* **WHAT YOU WILL DO**: Print the listing below exactly.

Start MATERIAL PROVIDED

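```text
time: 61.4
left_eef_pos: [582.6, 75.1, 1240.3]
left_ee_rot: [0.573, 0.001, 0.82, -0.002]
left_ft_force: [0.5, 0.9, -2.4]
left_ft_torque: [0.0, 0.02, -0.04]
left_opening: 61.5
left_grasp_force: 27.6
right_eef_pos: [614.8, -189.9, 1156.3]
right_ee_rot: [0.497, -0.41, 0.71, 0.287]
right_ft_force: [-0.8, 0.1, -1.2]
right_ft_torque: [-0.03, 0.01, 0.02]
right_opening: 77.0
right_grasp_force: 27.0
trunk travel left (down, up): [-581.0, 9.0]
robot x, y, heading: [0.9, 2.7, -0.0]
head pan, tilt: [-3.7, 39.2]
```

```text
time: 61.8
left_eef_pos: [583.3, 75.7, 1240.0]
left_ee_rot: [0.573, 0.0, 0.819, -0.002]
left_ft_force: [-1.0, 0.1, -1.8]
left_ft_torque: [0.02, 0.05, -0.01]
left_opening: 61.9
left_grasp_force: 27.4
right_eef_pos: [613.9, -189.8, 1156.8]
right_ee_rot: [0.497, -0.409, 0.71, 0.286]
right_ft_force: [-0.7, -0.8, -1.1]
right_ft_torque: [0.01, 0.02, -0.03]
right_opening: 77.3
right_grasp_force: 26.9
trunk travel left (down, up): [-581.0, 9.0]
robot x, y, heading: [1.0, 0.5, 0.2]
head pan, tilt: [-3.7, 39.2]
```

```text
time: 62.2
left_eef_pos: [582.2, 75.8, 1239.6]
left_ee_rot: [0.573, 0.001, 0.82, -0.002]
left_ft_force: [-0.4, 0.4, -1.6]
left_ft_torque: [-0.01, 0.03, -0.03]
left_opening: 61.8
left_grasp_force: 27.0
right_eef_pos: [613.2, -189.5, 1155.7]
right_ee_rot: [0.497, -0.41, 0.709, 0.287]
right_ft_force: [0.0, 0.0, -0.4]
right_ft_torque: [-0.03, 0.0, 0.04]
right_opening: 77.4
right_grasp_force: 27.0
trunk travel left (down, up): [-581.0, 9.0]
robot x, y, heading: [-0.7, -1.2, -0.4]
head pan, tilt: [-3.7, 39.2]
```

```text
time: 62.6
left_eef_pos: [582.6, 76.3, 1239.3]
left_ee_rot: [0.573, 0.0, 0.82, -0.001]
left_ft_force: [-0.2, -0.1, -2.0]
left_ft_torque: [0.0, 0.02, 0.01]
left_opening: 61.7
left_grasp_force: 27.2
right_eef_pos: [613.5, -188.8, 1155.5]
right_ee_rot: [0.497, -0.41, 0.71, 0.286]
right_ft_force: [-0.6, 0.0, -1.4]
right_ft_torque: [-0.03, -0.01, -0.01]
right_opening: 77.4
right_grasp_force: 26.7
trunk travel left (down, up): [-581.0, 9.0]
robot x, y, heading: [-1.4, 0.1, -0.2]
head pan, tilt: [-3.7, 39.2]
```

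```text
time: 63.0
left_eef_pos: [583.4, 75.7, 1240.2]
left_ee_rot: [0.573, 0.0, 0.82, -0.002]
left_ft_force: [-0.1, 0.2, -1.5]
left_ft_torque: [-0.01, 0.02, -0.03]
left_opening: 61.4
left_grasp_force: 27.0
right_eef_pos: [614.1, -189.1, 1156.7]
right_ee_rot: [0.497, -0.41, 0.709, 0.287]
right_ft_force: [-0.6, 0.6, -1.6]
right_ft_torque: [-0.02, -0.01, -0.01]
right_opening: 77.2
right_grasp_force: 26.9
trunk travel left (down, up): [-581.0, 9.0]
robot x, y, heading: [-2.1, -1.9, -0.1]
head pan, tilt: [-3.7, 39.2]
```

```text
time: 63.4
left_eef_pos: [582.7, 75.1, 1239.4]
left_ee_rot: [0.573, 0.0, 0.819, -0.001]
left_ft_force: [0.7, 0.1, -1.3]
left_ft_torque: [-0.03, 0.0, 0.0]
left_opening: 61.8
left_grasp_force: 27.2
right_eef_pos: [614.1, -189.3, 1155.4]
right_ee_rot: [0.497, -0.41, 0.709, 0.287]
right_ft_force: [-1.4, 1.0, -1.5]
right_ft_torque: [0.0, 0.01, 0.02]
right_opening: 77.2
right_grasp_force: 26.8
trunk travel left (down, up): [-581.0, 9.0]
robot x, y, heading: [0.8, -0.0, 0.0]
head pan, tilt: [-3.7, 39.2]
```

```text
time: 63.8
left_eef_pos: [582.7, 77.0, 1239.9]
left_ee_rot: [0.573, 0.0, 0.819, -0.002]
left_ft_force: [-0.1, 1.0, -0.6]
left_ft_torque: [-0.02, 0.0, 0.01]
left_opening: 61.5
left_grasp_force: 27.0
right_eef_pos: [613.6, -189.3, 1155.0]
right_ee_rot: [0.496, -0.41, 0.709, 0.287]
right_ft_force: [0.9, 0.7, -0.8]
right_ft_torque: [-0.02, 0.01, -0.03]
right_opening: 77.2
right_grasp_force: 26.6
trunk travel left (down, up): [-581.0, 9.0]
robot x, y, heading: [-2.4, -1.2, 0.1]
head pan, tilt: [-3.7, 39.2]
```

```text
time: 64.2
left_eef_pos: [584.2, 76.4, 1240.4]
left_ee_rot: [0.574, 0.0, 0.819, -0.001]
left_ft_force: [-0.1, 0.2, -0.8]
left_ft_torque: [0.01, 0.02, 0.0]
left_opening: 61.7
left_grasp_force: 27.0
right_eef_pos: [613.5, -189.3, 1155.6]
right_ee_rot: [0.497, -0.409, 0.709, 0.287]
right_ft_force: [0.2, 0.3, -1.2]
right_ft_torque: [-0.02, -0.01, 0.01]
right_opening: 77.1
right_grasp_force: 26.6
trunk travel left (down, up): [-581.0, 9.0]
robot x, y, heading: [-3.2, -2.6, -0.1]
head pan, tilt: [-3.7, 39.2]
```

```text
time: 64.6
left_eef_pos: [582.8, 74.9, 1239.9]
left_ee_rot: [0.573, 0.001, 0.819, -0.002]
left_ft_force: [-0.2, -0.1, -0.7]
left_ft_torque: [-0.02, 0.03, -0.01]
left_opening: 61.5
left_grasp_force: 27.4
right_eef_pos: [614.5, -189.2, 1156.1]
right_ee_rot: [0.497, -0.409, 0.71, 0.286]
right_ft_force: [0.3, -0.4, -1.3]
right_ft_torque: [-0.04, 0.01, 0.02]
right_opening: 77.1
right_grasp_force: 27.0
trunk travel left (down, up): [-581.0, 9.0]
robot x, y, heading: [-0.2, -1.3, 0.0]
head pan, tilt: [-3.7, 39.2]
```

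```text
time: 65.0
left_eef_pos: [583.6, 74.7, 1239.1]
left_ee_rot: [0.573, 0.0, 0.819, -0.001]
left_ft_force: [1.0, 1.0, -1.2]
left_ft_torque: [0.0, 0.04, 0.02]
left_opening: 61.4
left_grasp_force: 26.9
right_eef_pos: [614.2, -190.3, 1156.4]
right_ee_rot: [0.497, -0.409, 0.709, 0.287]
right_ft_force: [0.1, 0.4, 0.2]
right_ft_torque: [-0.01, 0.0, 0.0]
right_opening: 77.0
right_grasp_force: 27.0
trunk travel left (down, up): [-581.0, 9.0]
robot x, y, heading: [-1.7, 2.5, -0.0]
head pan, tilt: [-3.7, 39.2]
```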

End MATERIAL PROVIDED

* **SOLVED PROBLEM**:
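```text
time: 61.4
left_eef_pos: [582.6, 75.1, 1240.3]
left_ee_rot: [0.573, 0.001, 0.82, -0.002]
left_ft_force: [0.5, 0.9, -2.4]
left_ft_torque: [0.0, 0.02, -0.04]
left_opening: 61.5
left_grasp_force: 27.6
right_eef_pos: [614.8, -189.9, 1156.3]
right_ee_rot: [0.497, -0.41, 0.71, 0.287]
right_ft_force: [-0.8, 0.1, -1.2]
right_ft_torque: [-0.03, 0.01, 0.02]
right_opening: 77.0
right_grasp_force: 27.0
trunk travel left (down, up): [-581.0, 9.0]
robot x, y, heading: [0.9, 2.7, -0.0]
head pan, tilt: [-3.7, 39.2]
```

```text
time: 61.8
left_eef_pos: [583.3, 75.7, 1240.0]
left_ee_rot: [0.573, 0.0, 0.819, -0.002]
left_ft_force: [-1.0, 0.1, -1.8]
left_ft_torque: [0.02, 0.05, -0.01]
left_opening: 61.9
left_grasp_force: 27.4
right_eef_pos: [613.9, -189.8, 1156.8]
right_ee_rot: [0.497, -0.409, 0.71, 0.286]
right_ft_force: [-0.7, -0.8, -1.1]
right_ft_torque: [0.01, 0.02, -0.03]
right_opening: 77.3
right_grasp_force: 26.9
trunk travel left (down, up): [-581.0, 9.0]
robot x, y, heading: [1.0, 0.5, 0.2]
head pan, tilt: [-3.7, 39.2]
```

```text
time: 62.2
left_eef_pos: [582.2, 75.8, 1239.6]
left_ee_rot: [0.573, 0.001, 0.82, -0.002]
left_ft_force: [-0.4, 0.4, -1.6]
left_ft_torque: [-0.01, 0.03, -0.03]
left_opening: 61.8
left_grasp_force: 27.0
right_eef_pos: [613.2, -189.5, 1155.7]
right_ee_rot: [0.497, -0.41, 0.709, 0.287]
right_ft_force: [0.0, 0.0, -0.4]
right_ft_torque: [-0.03, 0.0, 0.04]
right_opening: 77.4
right_grasp_force: 27.0
trunk travel left (down, up): [-581.0, 9.0]
robot x, y, heading: [-0.7, -1.2, -0.4]
head pan, tilt: [-3.7, 39.2]
```

```text
time: 62.6
left_eef_pos: [582.6, 76.3, 1239.3]
left_ee_rot: [0.573, 0.0, 0.82, -0.001]
left_ft_force: [-0.2, -0.1, -2.0]
left_ft_torque: [0.0, 0.02, 0.01]
left_opening: 61.7
left_grasp_force: 27.2
right_eef_pos: [613.5, -188.8, 1155.5]
right_ee_rot: [0.497, -0.41, 0.71, 0.286]
right_ft_force: [-0.6, 0.0, -1.4]
right_ft_torque: [-0.03, -0.01, -0.01]
right_opening: 77.4
right_grasp_force: 26.7
trunk travel left (down, up): [-581.0, 9.0]
robot x, y, heading: [-1.4, 0.1, -0.2]
head pan, tilt: [-3.7, 39.2]
```

```text
time: 63.0
left_eef_pos: [583.4, 75.7, 1240.2]
left_ee_rot: [0.573, 0.0, 0.82, -0.002]
left_ft_force: [-0.1, 0.2, -1.5]
left_ft_torque: [-0.01, 0.02, -0.03]
left_opening: 61.4
left_grasp_force: 27.0
right_eef_pos: [614.1, -189.1, 1156.7]
right_ee_rot: [0.497, -0.41, 0.709, 0.287]
right_ft_force: [-0.6, 0.6, -1.6]
right_ft_torque: [-0.02, -0.01, -0.01]
right_opening: 77.2
right_grasp_force: 26.9
trunk travel left (down, up): [-581.0, 9.0]
robot x, y, heading: [-2.1, -1.9, -0.1]
head pan, tilt: [-3.7, 39.2]
```

```text
time: 63.4
left_eef_pos: [582.7, 75.1, 1239.4]
left_ee_rot: [0.573, 0.0, 0.819, -0.001]
left_ft_force: [0.7, 0.1, -1.3]
left_ft_torque: [-0.03, 0.0, 0.0]
left_opening: 61.8
left_grasp_force: 27.2
right_eef_pos: [614.1, -189.3, 1155.4]
right_ee_rot: [0.497, -0.41, 0.709, 0.287]
right_ft_force: [-1.4, 1.0, -1.5]
right_ft_torque: [0.0, 0.01, 0.02]
right_opening: 77.2
right_grasp_force: 26.8
trunk travel left (down, up): [-581.0, 9.0]
robot x, y, heading: [0.8, -0.0, 0.0]
head pan, tilt: [-3.7, 39.2]
```

```text
time: 63.8
left_eef_pos: [582.7, 77.0, 1239.9]
left_ee_rot: [0.573, 0.0, 0.819, -0.002]
left_ft_force: [-0.1, 1.0, -0.6]
left_ft_torque: [-0.02, 0.0, 0.01]
left_opening: 61.5
left_grasp_force: 27.0
right_eef_pos: [613.6, -189.3, 1155.0]
right_ee_rot: [0.496, -0.41, 0.709, 0.287]
right_ft_force: [0.9, 0.7, -0.8]
right_ft_torque: [-0.02, 0.01, -0.03]
right_opening: 77.2
right_grasp_force: 26.6
trunk travel left (down, up): [-581.0, 9.0]
robot x, y, heading: [-2.4, -1.2, 0.1]
head pan, tilt: [-3.7, 39.2]
```

```text
time: 64.2
left_eef_pos: [584.2, 76.4, 1240.4]
left_ee_rot: [0.574, 0.0, 0.819, -0.001]
left_ft_force: [-0.1, 0.2, -0.8]
left_ft_torque: [0.01, 0.02, 0.0]
left_opening: 61.7
left_grasp_force: 27.0
right_eef_pos: [613.5, -189.3, 1155.6]
right_ee_rot: [0.497, -0.409, 0.709, 0.287]
right_ft_force: [0.2, 0.3, -1.2]
right_ft_torque: [-0.02, -0.01, 0.01]
right_opening: 77.1
right_grasp_force: 26.6
trunk travel left (down, up): [-581.0, 9.0]
robot x, y, heading: [-3.2, -2.6, -0.1]
head pan, tilt: [-3.7, 39.2]
```

```text
time: 64.6
left_eef_pos: [582.8, 74.9, 1239.9]
left_ee_rot: [0.573, 0.001, 0.819, -0.002]
left_ft_force: [-0.2, -0.1, -0.7]
left_ft_torque: [-0.02, 0.03, -0.01]
left_opening: 61.5
left_grasp_force: 27.4
right_eef_pos: [614.5, -189.2, 1156.1]
right_ee_rot: [0.497, -0.409, 0.71, 0.286]
right_ft_force: [0.3, -0.4, -1.3]
right_ft_torque: [-0.04, 0.01, 0.02]
right_opening: 77.1
right_grasp_force: 27.0
trunk travel left (down, up): [-581.0, 9.0]
robot x, y, heading: [-0.2, -1.3, 0.0]
head pan, tilt: [-3.7, 39.2]
```

```text
time: 65.0
left_eef_pos: [583.6, 74.7, 1239.1]
left_ee_rot: [0.573, 0.0, 0.819, -0.001]
left_ft_force: [1.0, 1.0, -1.2]
left_ft_torque: [0.0, 0.04, 0.02]
left_opening: 61.4
left_grasp_force: 26.9
right_eef_pos: [614.2, -190.3, 1156.4]
right_ee_rot: [0.497, -0.409, 0.709, 0.287]
right_ft_force: [0.1, 0.4, 0.2]
right_ft_torque: [-0.01, 0.0, 0.0]
right_opening: 77.0
right_grasp_force: 27.0
trunk travel left (down, up): [-581.0, 9.0]
robot x, y, heading: [-1.7, 2.5, -0.0]
head pan, tilt: [-3.7, 39.2]
```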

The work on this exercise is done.